In the interim, the USPTO has further stated that it is implementing a means for recalculating PTA for recent patentees. In lieu of filing a petition with the required fee under 37 C.F.R. § 1.705(d), the USPTO will accept a Request for Recalculation without any further fee required. The Request for Recalculation is available only for patents issued before March 2, 2010 and must be filed no later than 180 days after the issue date. The USPTO will only accept the Request for Recalculation for alleged errors specific to the Federal Circuit's decision. For patents issued after March 2, 2010, a request for reconsideration under 37 C.F.R. § 1.705(d) and the accompanying fee will be required within two months of the date that the patent issues.

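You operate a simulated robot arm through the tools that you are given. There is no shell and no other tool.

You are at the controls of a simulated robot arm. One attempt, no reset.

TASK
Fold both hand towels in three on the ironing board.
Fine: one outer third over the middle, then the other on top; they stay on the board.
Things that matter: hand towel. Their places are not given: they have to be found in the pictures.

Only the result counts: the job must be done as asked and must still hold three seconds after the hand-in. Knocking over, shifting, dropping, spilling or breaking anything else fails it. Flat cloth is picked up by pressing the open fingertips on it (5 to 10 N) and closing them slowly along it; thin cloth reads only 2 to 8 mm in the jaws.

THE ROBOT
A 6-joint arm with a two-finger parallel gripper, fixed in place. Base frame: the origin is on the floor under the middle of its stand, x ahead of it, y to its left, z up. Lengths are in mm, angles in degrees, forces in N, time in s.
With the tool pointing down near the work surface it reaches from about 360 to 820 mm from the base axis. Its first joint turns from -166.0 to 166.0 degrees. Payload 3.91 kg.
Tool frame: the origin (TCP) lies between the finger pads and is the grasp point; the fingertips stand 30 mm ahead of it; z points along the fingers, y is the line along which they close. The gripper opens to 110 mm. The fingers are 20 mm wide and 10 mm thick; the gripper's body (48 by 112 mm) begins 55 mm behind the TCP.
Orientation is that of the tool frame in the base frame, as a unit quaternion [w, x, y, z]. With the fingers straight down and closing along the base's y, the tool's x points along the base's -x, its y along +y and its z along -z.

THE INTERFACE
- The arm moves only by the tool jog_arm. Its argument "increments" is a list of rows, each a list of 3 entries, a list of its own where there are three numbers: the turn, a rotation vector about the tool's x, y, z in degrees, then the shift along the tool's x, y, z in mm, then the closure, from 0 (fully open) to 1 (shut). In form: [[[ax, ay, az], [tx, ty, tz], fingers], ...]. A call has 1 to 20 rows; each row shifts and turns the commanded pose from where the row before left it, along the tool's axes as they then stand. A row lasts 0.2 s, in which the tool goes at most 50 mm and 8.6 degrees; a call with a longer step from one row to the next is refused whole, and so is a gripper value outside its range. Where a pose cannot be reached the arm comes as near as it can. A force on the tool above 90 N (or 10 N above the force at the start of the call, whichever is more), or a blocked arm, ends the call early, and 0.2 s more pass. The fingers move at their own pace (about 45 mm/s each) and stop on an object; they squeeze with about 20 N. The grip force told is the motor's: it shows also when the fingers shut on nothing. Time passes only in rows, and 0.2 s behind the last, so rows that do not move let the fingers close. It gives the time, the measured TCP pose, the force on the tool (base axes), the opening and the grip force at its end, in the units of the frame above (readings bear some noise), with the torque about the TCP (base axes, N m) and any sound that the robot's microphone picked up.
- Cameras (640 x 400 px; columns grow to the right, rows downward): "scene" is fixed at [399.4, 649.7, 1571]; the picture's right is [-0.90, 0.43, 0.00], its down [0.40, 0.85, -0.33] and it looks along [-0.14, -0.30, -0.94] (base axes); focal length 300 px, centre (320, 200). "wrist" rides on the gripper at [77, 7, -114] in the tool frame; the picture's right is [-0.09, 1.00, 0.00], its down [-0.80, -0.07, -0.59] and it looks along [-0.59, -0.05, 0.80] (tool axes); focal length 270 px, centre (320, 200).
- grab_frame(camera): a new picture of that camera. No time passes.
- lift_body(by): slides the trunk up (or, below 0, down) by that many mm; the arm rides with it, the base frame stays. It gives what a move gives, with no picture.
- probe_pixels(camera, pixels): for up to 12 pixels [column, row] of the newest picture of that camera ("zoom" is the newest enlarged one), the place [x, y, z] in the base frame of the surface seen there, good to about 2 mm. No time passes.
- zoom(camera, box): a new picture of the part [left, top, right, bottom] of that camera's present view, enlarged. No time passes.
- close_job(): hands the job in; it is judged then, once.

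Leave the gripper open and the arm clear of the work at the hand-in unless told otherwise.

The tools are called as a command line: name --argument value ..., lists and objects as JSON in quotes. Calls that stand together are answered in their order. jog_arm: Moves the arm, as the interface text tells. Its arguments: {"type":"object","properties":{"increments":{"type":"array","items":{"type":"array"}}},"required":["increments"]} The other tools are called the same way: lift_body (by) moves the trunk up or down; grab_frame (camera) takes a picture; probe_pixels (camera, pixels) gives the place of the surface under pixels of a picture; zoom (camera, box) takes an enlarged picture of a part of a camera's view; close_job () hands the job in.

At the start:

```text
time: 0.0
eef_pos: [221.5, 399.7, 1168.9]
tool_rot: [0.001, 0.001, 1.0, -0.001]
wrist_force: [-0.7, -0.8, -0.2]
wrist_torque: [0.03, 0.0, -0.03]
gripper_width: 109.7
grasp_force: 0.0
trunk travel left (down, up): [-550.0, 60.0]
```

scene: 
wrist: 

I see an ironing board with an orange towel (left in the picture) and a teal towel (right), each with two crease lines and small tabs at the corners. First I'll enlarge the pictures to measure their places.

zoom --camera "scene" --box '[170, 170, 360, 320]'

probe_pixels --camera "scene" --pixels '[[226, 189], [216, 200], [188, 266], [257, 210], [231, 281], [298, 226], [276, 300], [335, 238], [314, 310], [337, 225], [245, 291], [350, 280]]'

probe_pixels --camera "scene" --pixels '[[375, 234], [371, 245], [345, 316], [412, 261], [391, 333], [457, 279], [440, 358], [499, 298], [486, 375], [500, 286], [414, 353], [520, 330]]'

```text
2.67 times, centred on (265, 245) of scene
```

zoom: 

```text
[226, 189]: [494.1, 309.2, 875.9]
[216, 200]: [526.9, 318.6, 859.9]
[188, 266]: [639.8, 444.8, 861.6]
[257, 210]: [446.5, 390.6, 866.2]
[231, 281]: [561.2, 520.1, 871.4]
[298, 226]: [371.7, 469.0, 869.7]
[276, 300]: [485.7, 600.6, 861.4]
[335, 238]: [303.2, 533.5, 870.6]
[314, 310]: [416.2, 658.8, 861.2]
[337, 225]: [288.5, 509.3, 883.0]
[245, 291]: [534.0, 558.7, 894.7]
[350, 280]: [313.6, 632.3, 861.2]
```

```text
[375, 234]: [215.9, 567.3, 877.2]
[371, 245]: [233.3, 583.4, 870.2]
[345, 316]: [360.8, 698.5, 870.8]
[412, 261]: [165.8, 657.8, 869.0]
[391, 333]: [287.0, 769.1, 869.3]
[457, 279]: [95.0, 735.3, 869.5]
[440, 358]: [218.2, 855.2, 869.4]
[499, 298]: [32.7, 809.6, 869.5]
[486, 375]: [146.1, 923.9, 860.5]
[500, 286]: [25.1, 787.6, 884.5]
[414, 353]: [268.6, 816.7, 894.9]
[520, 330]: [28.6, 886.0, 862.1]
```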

The USPTO has also advised that for patentees who previously filed a request for reconsideration and are awaiting a decision, those requests will now be considered, based on the Federal Circuit's decision. For patentees that previously filed a request for reconsideration of PTA under 37 C.F.R. § 1.705(d) and received a decision based on the prior methods for calculating PTA, a request for reconsideration of that decision may be filed within two months of the date of the decision. If the basis of requesting reconsideration is solely based on the newly implemented means for calculating PTA, the request need only state that reconsideration is requested in view of the Federal Circuit's decision.

The Request for Recalculation should be kept in mind for recent patentees. The Request is a single-page form that requires no fee by the USPTO and the difference in PTA may be significant.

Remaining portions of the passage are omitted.